Arturo O’Farrill

Artist Picture

Arturo O’Farrill

piano

Arturo O’Farrill, pianist, composer, and educator, was born in Mexico and grew up in New York City. Arturo’s professional career began with the Carla Bley Band and continued as a solo performer with a wide spectrum of artists including Dizzy Gillespie, Lester Bowie, Wynton Marsalis, and Harry Belafonte.

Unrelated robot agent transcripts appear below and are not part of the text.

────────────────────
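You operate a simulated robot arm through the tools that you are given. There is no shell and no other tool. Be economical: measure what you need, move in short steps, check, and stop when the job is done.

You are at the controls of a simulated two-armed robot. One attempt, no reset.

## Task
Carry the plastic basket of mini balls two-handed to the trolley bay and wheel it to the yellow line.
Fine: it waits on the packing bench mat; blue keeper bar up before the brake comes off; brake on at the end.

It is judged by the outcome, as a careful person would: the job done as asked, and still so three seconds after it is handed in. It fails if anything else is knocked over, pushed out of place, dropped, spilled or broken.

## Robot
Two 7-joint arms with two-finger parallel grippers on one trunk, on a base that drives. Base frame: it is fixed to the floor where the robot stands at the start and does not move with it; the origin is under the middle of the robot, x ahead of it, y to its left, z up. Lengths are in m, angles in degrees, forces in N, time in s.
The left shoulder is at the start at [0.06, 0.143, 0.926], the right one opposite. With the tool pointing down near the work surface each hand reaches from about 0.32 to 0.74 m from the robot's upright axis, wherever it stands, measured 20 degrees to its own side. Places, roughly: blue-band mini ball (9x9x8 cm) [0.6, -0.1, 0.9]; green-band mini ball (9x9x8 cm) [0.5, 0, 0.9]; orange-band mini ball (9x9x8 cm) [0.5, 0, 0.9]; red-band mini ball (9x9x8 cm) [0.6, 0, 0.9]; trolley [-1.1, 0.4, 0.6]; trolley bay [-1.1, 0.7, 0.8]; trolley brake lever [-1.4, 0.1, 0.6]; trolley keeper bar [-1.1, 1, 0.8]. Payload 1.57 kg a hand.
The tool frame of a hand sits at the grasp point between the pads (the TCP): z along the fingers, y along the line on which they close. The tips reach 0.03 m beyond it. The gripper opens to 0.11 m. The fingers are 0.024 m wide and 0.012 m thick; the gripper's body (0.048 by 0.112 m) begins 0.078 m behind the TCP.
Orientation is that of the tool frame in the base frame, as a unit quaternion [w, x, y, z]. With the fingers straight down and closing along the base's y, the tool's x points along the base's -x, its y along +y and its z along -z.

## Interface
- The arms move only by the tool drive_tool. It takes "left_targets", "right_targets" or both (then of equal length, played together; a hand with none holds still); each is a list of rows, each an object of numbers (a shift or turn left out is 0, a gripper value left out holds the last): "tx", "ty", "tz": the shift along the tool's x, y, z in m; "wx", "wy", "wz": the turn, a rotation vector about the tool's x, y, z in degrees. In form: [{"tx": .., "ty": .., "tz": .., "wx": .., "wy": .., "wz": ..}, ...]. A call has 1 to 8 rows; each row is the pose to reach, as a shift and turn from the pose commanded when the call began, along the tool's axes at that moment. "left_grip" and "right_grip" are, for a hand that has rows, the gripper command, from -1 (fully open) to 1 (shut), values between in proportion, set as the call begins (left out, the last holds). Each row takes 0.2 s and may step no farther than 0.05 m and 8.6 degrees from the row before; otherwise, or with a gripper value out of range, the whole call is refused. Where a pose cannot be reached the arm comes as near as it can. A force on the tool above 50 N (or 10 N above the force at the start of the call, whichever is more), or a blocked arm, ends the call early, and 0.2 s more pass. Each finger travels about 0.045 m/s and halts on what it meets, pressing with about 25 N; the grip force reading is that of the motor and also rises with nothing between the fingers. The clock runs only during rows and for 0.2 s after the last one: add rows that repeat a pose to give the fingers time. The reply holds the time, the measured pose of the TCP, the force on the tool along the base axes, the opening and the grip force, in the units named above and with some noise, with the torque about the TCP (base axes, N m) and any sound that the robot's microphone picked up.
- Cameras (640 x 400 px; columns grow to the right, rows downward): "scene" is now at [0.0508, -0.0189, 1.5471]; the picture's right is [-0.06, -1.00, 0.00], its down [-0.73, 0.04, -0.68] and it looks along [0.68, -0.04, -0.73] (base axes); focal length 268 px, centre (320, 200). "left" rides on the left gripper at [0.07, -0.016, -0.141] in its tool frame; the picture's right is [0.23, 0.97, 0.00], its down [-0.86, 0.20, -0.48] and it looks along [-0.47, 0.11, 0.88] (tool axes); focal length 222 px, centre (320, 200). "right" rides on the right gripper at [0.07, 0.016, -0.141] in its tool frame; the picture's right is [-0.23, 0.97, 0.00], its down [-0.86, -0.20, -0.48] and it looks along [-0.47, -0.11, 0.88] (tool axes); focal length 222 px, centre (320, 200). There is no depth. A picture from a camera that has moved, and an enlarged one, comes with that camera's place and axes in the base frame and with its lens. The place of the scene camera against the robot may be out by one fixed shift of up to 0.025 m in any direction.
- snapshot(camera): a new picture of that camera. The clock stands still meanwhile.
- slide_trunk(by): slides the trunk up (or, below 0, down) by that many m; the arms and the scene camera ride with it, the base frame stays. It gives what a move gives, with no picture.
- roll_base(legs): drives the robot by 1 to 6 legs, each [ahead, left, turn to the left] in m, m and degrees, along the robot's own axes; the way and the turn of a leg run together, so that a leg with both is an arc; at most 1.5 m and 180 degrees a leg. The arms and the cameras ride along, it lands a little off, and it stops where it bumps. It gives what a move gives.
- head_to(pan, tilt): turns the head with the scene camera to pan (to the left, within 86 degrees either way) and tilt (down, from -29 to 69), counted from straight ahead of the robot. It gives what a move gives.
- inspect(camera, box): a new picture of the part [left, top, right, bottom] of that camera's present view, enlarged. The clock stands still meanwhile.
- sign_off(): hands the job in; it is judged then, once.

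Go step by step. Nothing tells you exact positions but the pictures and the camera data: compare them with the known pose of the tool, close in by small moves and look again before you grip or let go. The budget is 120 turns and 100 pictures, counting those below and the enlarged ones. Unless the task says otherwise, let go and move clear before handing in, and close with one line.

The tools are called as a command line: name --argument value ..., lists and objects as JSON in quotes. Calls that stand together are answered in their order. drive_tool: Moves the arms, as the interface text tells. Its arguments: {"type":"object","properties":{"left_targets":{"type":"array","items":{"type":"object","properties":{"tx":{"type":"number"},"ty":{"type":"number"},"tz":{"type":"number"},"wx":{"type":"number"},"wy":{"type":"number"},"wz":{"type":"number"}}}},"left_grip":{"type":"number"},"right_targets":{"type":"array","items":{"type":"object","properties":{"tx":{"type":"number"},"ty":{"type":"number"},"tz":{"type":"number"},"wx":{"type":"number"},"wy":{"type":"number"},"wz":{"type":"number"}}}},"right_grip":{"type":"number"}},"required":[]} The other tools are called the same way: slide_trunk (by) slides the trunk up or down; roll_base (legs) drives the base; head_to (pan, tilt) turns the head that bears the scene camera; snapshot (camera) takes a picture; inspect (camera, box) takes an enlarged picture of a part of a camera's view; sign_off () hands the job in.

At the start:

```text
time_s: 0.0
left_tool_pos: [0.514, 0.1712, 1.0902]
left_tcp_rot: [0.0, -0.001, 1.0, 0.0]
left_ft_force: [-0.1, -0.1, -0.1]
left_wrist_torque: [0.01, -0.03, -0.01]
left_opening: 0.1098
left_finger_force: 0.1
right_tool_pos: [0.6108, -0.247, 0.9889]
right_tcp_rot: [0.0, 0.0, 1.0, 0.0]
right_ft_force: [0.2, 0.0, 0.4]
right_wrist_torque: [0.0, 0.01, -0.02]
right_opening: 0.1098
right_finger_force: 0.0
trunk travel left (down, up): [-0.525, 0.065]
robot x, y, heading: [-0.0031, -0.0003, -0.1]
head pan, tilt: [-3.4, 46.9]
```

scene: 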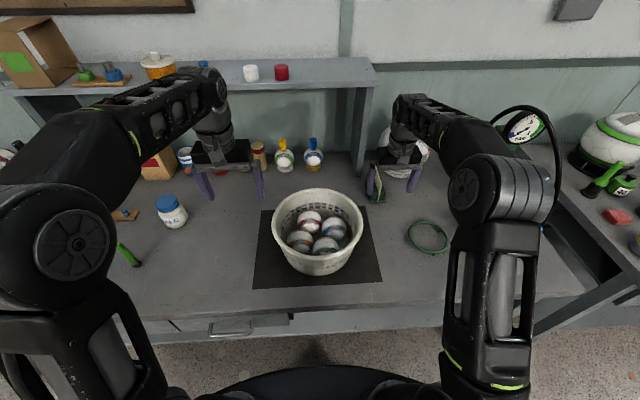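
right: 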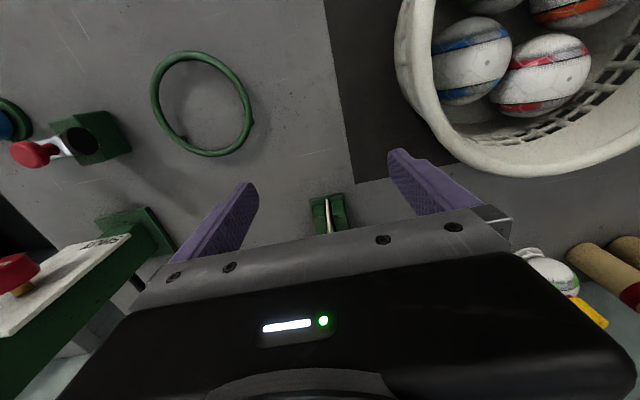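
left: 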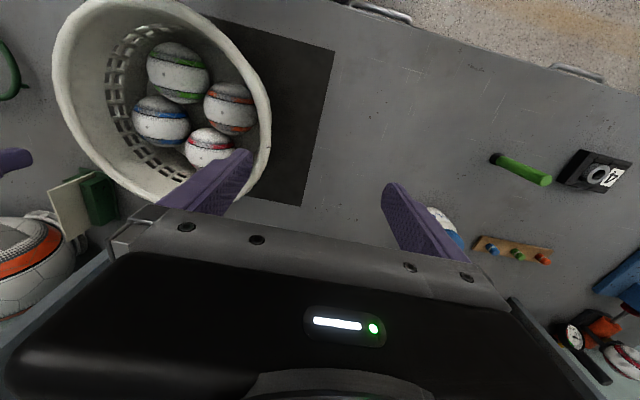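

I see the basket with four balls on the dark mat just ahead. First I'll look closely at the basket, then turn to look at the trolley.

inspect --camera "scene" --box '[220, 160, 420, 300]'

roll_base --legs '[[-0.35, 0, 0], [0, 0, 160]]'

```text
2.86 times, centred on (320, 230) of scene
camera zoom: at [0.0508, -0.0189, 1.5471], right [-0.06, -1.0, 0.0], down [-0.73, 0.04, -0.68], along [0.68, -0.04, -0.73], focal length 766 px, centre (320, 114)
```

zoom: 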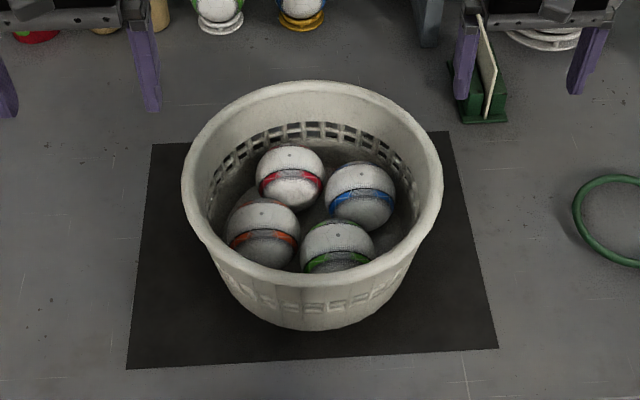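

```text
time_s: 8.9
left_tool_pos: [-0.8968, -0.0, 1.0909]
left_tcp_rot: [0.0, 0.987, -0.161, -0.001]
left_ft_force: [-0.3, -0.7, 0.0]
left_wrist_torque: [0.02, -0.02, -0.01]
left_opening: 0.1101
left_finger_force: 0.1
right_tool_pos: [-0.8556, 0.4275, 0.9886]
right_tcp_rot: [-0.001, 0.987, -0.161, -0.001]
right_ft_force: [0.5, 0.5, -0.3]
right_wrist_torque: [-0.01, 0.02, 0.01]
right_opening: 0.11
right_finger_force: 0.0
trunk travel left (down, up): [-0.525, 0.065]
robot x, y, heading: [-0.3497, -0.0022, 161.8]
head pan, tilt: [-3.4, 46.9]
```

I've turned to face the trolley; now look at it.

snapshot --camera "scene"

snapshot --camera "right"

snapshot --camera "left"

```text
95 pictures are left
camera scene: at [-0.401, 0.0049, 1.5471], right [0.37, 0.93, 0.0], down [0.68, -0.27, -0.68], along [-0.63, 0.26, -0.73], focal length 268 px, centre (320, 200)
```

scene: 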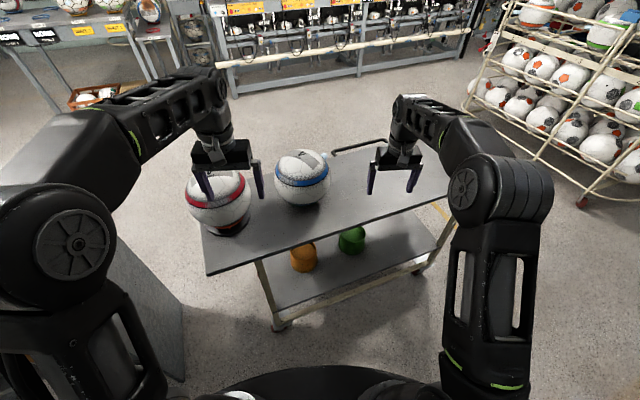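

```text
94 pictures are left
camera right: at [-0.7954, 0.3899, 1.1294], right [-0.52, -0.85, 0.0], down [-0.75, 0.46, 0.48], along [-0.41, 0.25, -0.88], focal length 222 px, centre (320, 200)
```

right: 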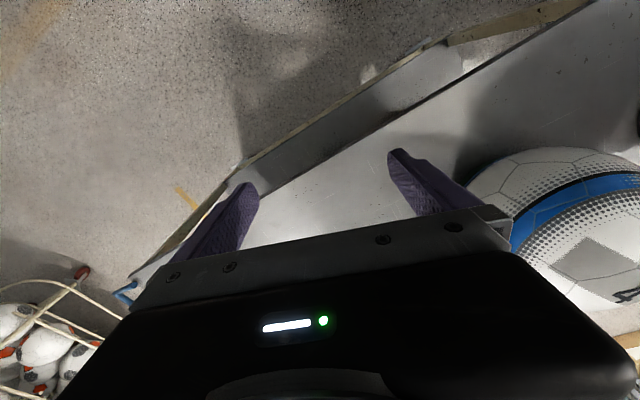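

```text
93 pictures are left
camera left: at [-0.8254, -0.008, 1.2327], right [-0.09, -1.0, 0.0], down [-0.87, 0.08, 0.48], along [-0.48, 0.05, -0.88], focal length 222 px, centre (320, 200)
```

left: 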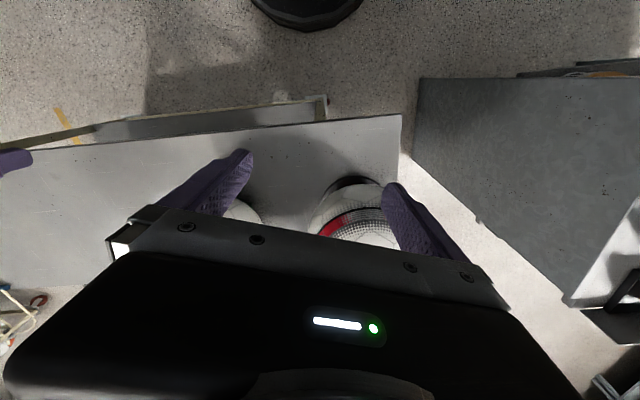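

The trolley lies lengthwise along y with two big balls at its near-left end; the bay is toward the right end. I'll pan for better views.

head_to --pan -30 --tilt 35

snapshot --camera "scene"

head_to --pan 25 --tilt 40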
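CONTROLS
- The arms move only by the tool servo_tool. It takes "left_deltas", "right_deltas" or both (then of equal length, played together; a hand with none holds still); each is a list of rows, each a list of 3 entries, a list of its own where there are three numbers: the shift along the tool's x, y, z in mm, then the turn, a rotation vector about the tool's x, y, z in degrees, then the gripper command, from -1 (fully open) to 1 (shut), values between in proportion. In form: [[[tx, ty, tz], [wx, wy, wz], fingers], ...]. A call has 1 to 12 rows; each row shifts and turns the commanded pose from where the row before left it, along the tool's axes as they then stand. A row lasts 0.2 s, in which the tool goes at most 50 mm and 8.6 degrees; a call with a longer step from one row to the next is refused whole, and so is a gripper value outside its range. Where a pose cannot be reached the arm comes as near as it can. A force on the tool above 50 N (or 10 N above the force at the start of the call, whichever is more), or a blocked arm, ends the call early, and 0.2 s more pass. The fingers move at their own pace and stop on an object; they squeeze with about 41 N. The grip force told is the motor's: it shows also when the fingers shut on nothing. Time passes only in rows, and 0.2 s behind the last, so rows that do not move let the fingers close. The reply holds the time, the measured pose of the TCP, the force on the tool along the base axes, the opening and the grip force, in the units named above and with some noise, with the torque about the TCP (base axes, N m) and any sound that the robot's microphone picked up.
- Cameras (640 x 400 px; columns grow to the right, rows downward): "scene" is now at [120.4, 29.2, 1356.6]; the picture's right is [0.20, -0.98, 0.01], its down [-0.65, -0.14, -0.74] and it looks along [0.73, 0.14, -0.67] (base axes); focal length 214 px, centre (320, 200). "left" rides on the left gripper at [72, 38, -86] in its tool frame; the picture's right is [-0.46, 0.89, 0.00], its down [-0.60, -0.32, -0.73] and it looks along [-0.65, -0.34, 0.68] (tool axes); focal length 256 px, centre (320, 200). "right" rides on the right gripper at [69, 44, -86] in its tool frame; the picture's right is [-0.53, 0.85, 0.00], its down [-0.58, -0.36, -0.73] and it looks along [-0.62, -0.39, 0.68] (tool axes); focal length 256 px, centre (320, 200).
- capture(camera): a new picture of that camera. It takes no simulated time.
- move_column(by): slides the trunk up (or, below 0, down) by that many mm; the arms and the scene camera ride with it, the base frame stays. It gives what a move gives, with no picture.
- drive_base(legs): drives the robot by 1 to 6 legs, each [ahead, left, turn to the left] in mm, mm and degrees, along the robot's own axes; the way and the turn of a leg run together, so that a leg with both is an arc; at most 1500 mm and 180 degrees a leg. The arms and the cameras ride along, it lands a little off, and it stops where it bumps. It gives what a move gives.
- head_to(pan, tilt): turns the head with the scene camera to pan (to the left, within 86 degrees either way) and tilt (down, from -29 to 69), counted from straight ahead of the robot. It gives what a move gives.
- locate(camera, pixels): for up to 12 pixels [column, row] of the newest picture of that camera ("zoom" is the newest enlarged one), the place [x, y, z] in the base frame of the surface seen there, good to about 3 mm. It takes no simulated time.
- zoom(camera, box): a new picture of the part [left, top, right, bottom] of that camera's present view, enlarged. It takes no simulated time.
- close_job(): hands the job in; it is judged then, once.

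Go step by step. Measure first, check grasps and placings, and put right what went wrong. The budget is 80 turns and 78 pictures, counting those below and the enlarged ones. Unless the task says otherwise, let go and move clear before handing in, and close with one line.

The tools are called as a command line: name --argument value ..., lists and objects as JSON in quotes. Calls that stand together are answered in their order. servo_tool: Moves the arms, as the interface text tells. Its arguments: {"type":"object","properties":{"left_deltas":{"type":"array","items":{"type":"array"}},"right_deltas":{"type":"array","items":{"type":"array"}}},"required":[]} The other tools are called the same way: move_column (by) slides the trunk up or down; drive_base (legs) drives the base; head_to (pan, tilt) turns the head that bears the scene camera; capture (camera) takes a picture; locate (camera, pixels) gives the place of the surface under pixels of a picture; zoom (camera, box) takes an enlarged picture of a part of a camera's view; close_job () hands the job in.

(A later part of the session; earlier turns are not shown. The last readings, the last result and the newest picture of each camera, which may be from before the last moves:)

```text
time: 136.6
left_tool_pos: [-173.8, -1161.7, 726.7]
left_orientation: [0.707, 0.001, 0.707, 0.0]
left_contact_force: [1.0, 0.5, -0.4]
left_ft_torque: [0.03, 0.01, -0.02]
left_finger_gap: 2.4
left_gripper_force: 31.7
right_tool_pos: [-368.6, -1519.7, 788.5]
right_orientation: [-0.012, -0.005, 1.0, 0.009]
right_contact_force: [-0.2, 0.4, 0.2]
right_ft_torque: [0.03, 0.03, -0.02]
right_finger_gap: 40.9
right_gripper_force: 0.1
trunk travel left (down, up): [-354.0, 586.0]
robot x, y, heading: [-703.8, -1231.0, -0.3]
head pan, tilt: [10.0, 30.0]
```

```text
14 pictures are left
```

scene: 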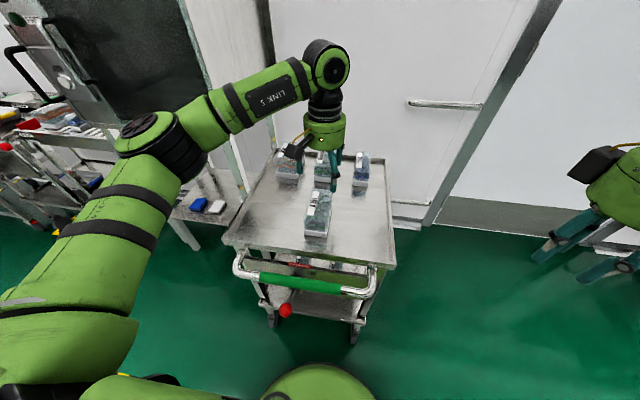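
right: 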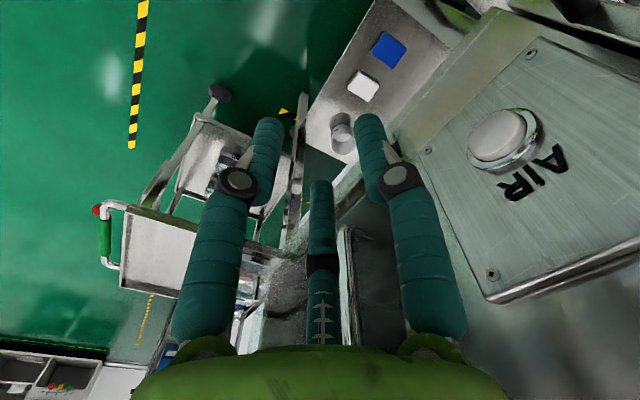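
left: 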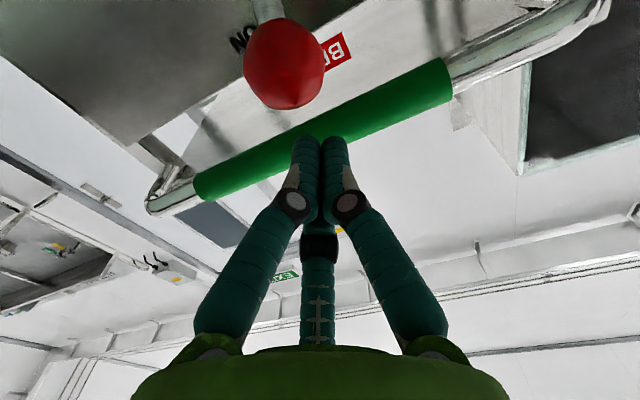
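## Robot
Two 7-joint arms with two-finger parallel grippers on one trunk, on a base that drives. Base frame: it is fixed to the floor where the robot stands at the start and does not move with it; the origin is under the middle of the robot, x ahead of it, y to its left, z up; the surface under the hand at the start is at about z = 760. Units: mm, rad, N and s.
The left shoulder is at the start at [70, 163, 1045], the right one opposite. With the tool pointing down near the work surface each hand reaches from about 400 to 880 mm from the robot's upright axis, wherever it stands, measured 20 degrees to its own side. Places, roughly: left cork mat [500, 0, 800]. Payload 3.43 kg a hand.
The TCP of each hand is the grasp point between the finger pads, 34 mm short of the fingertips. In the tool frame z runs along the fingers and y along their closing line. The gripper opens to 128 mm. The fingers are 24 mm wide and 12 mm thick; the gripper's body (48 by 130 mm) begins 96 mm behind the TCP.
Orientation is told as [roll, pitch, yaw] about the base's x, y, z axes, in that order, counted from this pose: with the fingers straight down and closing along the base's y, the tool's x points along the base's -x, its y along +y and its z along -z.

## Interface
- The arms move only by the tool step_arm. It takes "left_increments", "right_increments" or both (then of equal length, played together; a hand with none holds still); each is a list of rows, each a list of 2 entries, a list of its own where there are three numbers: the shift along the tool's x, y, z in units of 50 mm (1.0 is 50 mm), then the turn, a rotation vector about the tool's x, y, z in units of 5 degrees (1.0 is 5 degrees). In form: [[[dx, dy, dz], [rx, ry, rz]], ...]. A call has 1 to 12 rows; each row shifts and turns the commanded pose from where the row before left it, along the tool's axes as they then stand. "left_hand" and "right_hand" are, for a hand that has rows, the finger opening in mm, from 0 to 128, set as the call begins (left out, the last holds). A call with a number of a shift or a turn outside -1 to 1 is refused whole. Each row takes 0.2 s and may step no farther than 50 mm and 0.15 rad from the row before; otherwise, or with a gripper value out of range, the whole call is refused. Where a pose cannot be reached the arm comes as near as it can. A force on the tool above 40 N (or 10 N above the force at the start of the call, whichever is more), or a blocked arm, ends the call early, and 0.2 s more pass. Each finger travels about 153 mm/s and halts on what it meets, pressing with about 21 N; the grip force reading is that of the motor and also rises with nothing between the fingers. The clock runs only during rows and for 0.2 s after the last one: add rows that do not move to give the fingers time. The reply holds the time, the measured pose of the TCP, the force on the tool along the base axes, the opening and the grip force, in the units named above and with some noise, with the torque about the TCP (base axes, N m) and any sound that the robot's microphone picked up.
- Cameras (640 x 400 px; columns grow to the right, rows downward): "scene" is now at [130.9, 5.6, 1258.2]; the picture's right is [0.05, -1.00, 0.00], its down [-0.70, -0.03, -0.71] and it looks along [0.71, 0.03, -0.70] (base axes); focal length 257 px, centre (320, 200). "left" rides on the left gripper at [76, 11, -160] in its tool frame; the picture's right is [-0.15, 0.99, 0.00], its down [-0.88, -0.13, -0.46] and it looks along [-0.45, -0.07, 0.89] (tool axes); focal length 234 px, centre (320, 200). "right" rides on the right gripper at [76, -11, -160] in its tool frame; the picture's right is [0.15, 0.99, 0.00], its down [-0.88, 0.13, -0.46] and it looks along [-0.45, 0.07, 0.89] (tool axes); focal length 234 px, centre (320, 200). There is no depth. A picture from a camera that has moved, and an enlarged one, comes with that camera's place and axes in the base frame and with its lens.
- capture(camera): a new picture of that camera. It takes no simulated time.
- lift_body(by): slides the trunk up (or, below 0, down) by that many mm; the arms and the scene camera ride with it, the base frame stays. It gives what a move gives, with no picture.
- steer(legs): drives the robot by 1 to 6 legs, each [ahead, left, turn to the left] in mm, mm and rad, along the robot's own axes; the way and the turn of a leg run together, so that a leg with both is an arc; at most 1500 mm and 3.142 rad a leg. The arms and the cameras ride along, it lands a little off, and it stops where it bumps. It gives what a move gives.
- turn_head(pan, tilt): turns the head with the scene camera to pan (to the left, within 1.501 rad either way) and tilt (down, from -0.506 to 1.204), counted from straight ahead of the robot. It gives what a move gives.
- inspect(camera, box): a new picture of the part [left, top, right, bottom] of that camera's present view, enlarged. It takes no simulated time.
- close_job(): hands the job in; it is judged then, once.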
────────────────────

In 2007, he founded the Afro Latin Jazz Alliance as a not-for-profit organization dedicated to the performance, education, and preservation of Afro Latin music. Learn more about ALJA here: http://www.afrolatinjazz.org

In December 2010 O'Farrill traveled with the original Chico O’Farrill Afro Cuban Jazz Orchestra to Cuba, returning his father’s musicians to his homeland. He continues to travel to Cuba regularly as an informal Cultural Ambassador, working with Cuban musicians, dancers, and students, bringing local musicians from Cuba to the US and American musicians to Cuba.

O'Farrill has performed with orchestras and bands including his own Afro Latin Jazz Orchestra and Arturo O’Farrill Sextet, as well as other Orchestras and intimate ensembles in the US, Europe, Russia, Australia, and South America.

An avid supporter of all the Arts, O'Farrill has performed with Ballet Hispanico and the Malpaso Dance Company, for whom he has written three ballets. In addition, the Alvin Ailey Dance Company is touring a ballet entitled Open Door choreographed by Ron Brown to several of O'Farrill’s compositions and recordings. Ron Brown’s own Evidence Dance Company has commissioned O'Farrill to compose New Conversations, which premiered at Jacob’s Pillow in Becket, MA.

O'Farrill has received commissions from Meet the Composer, Jazz at Lincoln Center, The Philadelphia Music Project, The Apollo Theater, Symphony Space, the Bronx Museum of the Arts, the Young Peoples Chorus of New York, Columbia University, and the New York State Council on the Arts.

O'Farrill’s well-reviewed and highly praised Afro-Latin Jazz Suite from the album CUBA: The Conversation Continues (Motéma) took the 2016 Grammy Award for Best Instrumental Composition and the 2016 Latin Grammy Award for Best Latin Jazz Album. His powerful Three Revolutions from the album Familia-Tribute to Chico and Bebo was the 2018 Grammy Award (his sixth) winner for Best Instrumental Composition. O'Farrill’s current album Four Questions (ZOHO) is the first to embody all original compositions, including the title track, which features the brilliant orator Dr. Cornel West.

In 2019, O'Farrill was Artist in Residence for The Greene Space in New York City, for which he created a four-concert series including a newly commissioned composition. The series title was “Radical Acts and Musical Deviancy.”

In 2020 O'Farrill’s weekly concerts with the Afro Latin Jazz Orchestra, dubbed “Virtual Birdland,” top the list of 10 Best Quarantine Concerts in the New York Times.

O'Farrill is Professor of Global Jazz Studies and Assistant Dean for Equity, Diversity, and Inclusion at University of California, Los Angeles (UCLA), and has been honored as a Steinway Artist for many years.